”絶対無二”の中国共産党と14億の中国人民

 6月25日、国務院新聞弁公室が『中国新型政党制度』と題した白書を出版しました。共産党が領導し、“民主派”政党が参政する政党制度(中国語で「共産党領導、多党合作制」)がいかに中国に根付き、発展に寄与してきたかを強調しています。

 同白書も認めているように、中国で8つある民主派政党は、日本や欧米を含めた民主主義国家で言うところの「野党」ではありません。現体制が続く限り、民主選挙を通じた政権交代も制度的にあり得ません。

 中国の政治体制において、民主派政党とは、共産党一党支配下において、共産党のイデオロギー、政策、戦略、方針などを擁護、支持することを大前提に、政策提言を行っていく組織に過ぎません。

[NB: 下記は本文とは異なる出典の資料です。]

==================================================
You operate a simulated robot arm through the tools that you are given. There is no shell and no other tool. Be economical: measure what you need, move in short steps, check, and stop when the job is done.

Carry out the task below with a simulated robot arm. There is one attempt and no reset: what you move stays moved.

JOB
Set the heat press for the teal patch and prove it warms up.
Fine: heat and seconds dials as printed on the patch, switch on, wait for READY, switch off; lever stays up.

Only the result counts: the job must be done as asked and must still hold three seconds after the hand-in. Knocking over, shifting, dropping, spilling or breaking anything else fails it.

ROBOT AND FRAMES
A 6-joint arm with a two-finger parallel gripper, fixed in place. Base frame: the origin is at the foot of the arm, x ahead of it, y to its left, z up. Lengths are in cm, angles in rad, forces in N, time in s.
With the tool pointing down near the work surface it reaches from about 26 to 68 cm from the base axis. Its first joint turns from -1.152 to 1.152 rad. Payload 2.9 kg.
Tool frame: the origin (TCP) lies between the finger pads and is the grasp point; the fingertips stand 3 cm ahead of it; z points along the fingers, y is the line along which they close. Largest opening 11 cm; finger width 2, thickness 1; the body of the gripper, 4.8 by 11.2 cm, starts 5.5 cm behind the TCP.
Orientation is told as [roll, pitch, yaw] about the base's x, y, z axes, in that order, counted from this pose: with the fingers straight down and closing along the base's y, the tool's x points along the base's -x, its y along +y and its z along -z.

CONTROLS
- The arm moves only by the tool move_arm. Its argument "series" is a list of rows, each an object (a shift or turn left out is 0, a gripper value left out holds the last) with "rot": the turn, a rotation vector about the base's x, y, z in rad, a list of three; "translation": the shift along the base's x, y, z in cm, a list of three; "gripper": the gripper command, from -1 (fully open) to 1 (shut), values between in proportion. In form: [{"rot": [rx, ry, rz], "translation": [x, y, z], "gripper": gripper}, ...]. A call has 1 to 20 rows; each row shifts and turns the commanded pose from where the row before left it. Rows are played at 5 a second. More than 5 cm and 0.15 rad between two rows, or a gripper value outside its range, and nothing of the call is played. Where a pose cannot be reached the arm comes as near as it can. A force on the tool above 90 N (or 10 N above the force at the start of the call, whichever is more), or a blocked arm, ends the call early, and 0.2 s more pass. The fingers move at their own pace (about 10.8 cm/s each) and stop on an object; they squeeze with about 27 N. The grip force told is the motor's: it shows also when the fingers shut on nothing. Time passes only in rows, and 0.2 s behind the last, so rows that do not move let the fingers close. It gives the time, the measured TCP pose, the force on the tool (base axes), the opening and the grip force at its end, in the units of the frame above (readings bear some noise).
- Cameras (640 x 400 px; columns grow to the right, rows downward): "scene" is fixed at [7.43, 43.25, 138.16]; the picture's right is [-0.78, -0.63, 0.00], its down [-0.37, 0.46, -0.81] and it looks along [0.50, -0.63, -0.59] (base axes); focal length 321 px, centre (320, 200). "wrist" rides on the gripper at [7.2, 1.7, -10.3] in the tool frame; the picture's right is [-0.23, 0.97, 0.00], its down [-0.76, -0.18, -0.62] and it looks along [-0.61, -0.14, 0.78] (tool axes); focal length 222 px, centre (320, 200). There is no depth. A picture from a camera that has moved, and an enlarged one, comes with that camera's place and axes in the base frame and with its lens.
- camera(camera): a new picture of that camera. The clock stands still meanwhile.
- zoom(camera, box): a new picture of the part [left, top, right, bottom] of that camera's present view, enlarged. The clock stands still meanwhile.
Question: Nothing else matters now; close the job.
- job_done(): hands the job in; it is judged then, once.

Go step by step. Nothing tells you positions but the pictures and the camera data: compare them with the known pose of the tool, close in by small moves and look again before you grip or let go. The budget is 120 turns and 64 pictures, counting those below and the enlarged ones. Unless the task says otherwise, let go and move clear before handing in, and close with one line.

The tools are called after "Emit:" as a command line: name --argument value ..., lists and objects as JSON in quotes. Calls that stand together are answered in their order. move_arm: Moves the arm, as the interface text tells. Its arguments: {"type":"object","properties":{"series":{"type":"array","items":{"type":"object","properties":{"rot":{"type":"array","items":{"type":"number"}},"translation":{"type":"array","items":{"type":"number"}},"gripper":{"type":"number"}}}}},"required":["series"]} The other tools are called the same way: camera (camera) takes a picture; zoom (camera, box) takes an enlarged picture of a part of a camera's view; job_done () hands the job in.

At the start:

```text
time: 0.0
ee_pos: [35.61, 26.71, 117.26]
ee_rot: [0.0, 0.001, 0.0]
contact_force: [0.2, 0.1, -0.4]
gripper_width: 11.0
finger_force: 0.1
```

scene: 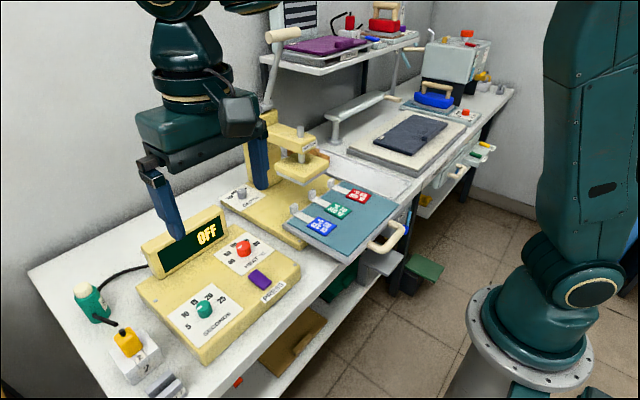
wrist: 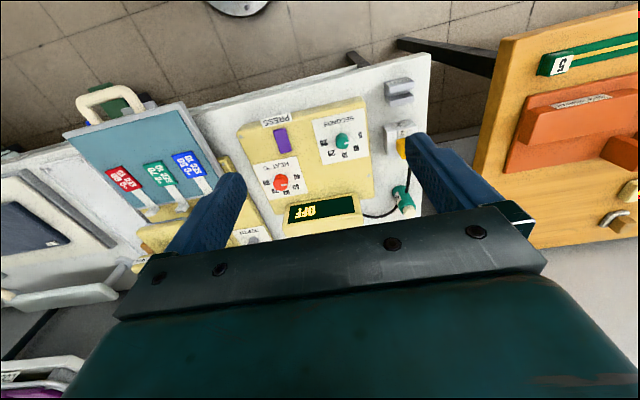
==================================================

 そして、習総書記に権力が一極集中し、共産党が絶対的領導を強調する現状において、体制内部においても、異なる意見や提言をする状況は考えられません。「右に倣(なら)え」の姿勢で、習近平総書記は偉大だ、共産党万歳を徹底するしかないのが昨今の空気感です。

 これまで、本連載でも中国経済、米中関係、アリババ社といった企業動向といったテーマから、中国の現在と今後を分析してきましたが、中国を理解する上での大前提、最重要事項が、本日、100歳を迎える中国共産党の動向と実態を綿密に追跡、分析することにほかなりません。

 共産党が何を根拠に「与党」の地位に君臨し、14億の人民、巨大な国土を統治してきたのか、していくのかを、100周年を機に整理してみることは、この強大経済がどこへ向かうのかを占う上で、有益な作業となるでしょう。

 中国共産党自身は、あらゆる公式な場面、談話、声明などで、中国が実践してきたのは「民主政治」だと断固主張してきました。

 しかし、実際のところ、習近平総書記をはじめとした最高意思決定機関である中央政治局の常務委員(計7人)や委員(計25人)、約3,000人から成る「国会議員」に当たる全国人民代表、そのトップにいる栗戦書(リー・ジャンシュー)全国人民代表大会常務委員会委員長兼政治局常務委員(序列3位)を含め、彼らは人民(有権者)によって直接的、あるいは間接的に選ばれたわけではありません。中国の官僚機構システムの中で、出身、経歴、派閥、業績などあらゆる指標を根拠に選抜されてきたのです。

 たとえば、永田町ではなく、霞が関の省庁において、あるいは大手企業において、激しい競争、人事をめぐる駆け引きやつぶし合いの中で、新入社員からトップまで駆け上がってきたイメージです。習近平、李克強(リー・カーチャン)両指導者とて例外ではありません。

 その意味で、一部チャイナウオッチャーが、そんな中国を「中華人民共和国株式会社」と称するのには、一定の比喩力と説得力があると私は思っています。